Chloe is a PhD student in Dr. Meryl Mims‘s lab in the Department of Biological Sciences at Virginia Tech. She is interested in studying the connections between species traits, population genetics, and landscapes, especially in areas with high levels of anthropogenic land-use.

Chloe earned her Bachelor’s of Science from the University of Georgia. During her time at UGA she studied the effects of land cover and water quality on hellbender presence using environmental DNA techniques under the advisory of Dr. Stephen Spear, formerly of the Orianne Society, and Dr. John Maerz.

After graduating, Chloe worked at Brookhaven National Laboratory in NY to monitor wildlife response to laboratory functions. She also investigated the response of eastern box turtle movements on laboratory property to meteorological variation. Following her time at BNL, Chloe returned to work with The Orianne Society to assist with hellbender and mudpuppy monitoring and eDNA extraction and analysis. Next, she moved to FL to work at St. Mark’s National Wildlife Refuge to primarily assist with frosted flatwood salamander management and their relatively new headstarting program for the conservation of local flatwood populations. While at St. Mark’s she also had the opportunity to monitor and band their red-cockaded woodpecker population.

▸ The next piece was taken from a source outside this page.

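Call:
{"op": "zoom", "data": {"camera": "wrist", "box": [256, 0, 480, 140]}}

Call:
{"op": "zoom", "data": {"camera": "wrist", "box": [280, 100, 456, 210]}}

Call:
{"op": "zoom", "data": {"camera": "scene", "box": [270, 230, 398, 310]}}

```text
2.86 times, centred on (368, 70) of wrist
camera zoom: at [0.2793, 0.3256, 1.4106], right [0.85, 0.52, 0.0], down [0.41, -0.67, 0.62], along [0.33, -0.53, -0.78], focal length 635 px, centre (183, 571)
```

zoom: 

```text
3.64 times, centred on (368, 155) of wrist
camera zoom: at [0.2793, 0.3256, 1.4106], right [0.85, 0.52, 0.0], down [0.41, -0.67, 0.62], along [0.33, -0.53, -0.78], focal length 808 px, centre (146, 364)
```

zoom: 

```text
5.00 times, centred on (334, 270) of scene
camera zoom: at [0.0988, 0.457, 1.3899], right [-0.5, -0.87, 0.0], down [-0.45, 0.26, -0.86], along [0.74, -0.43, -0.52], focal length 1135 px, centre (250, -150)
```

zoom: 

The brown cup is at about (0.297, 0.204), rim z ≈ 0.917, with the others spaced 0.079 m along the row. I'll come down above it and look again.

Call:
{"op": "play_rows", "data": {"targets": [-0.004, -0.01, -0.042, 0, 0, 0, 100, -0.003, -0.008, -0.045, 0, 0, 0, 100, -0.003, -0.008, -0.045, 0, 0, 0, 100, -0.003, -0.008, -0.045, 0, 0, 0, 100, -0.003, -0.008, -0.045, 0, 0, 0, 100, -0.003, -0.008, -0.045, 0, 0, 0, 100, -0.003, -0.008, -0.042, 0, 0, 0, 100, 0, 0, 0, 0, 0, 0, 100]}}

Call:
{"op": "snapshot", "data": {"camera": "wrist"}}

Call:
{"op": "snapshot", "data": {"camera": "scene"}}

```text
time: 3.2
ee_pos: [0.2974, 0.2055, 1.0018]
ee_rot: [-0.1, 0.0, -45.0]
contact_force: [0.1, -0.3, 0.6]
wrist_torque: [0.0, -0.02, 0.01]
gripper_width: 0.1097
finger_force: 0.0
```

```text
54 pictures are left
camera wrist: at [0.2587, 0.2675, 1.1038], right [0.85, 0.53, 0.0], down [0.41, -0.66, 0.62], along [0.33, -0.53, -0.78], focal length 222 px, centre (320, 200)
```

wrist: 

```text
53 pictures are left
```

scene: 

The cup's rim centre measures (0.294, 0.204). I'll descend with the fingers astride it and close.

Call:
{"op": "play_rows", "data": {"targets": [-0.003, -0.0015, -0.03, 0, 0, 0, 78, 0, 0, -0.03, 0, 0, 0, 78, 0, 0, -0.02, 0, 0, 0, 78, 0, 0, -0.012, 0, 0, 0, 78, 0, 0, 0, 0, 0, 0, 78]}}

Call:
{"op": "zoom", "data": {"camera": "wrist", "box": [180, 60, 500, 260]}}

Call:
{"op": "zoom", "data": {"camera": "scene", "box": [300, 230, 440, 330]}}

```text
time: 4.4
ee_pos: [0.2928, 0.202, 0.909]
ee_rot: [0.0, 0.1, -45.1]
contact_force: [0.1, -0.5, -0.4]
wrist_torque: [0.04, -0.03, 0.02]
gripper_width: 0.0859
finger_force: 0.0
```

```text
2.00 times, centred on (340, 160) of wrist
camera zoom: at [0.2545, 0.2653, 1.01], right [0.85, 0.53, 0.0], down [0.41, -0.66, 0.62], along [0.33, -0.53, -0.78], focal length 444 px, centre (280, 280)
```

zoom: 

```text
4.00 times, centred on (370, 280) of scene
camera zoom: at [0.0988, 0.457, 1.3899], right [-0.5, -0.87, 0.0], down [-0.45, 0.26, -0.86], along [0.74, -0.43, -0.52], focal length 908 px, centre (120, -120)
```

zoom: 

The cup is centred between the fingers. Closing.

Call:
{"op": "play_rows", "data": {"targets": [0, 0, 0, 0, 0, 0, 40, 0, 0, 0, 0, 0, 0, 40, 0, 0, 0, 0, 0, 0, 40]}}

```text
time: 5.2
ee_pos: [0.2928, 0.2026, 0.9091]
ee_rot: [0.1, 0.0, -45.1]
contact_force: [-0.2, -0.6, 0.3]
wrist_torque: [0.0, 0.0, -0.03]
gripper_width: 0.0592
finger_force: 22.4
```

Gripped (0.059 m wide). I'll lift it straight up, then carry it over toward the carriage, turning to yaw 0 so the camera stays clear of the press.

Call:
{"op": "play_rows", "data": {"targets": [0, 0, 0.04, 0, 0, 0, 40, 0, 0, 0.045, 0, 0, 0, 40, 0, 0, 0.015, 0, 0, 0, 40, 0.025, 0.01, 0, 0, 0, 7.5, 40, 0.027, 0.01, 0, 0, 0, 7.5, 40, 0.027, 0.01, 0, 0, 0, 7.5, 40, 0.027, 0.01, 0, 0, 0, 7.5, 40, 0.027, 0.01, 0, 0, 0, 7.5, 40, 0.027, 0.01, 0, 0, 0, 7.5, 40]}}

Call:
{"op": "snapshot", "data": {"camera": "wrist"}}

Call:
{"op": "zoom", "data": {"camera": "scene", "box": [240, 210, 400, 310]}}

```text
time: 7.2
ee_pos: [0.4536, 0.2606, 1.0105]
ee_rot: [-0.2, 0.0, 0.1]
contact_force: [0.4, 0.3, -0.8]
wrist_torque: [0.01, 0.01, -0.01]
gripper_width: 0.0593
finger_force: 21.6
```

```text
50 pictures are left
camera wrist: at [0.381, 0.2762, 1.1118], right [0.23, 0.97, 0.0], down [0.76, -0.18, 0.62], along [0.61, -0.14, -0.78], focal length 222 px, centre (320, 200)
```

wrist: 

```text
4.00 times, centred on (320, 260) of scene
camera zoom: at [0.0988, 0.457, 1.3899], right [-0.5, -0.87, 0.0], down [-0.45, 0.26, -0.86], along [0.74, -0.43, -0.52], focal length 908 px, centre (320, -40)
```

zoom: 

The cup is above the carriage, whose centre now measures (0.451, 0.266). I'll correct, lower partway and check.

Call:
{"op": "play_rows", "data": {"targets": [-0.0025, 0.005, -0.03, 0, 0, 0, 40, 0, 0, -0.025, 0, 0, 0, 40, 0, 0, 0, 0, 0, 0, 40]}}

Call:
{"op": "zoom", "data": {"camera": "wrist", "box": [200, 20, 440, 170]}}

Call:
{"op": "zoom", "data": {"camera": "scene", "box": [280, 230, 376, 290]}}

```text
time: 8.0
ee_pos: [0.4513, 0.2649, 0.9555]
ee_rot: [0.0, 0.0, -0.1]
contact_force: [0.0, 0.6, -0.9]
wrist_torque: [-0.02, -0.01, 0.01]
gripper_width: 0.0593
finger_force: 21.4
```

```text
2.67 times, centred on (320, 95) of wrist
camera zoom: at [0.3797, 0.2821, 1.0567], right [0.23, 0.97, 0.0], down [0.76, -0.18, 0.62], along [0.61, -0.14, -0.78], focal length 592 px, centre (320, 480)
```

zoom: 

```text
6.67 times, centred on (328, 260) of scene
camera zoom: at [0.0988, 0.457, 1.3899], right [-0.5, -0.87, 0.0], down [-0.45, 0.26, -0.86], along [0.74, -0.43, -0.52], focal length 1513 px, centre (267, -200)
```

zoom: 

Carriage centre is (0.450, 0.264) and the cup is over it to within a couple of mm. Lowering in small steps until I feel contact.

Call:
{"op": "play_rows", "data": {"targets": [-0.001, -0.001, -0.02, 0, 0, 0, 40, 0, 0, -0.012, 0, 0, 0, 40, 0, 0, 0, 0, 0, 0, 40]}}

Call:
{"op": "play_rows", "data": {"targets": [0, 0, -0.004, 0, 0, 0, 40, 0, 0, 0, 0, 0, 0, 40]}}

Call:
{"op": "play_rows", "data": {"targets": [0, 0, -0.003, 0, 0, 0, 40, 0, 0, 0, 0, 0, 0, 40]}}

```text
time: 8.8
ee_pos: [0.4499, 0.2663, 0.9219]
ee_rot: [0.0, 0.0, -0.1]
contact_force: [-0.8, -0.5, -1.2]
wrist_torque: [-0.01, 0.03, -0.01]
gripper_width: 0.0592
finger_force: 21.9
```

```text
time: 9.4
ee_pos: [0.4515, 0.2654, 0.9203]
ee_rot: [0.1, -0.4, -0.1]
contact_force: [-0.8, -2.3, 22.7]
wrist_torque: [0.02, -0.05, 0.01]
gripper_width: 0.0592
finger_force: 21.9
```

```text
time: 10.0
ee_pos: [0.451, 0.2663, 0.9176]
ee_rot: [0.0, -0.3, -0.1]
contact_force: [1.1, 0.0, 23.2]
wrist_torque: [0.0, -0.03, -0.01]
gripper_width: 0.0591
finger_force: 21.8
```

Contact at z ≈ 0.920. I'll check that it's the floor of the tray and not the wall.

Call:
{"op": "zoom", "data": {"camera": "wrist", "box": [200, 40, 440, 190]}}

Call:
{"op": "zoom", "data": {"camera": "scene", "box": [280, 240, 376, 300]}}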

Chloe started her time at Virginia Tech as a laboratory manager and research technician in Dr. Mims’s lab in Fall of 2017. During her time as manager she began development on an open access anuran traits database for the continental United States detailing life history and ecological traits of every species to be used for future projects, in addition to management responsibilities.

While working in a variety of environments with varying levels of anthropogenic modifications, Chloe has become increasingly interested in using genetic/genomic techniques to monitor, manage, and understand its effect on biodiversity. She believes the IGC program will be the perfect opportunity to enhance her research by collaborating with interdisciplinary researchers and learning more effective communication techniques.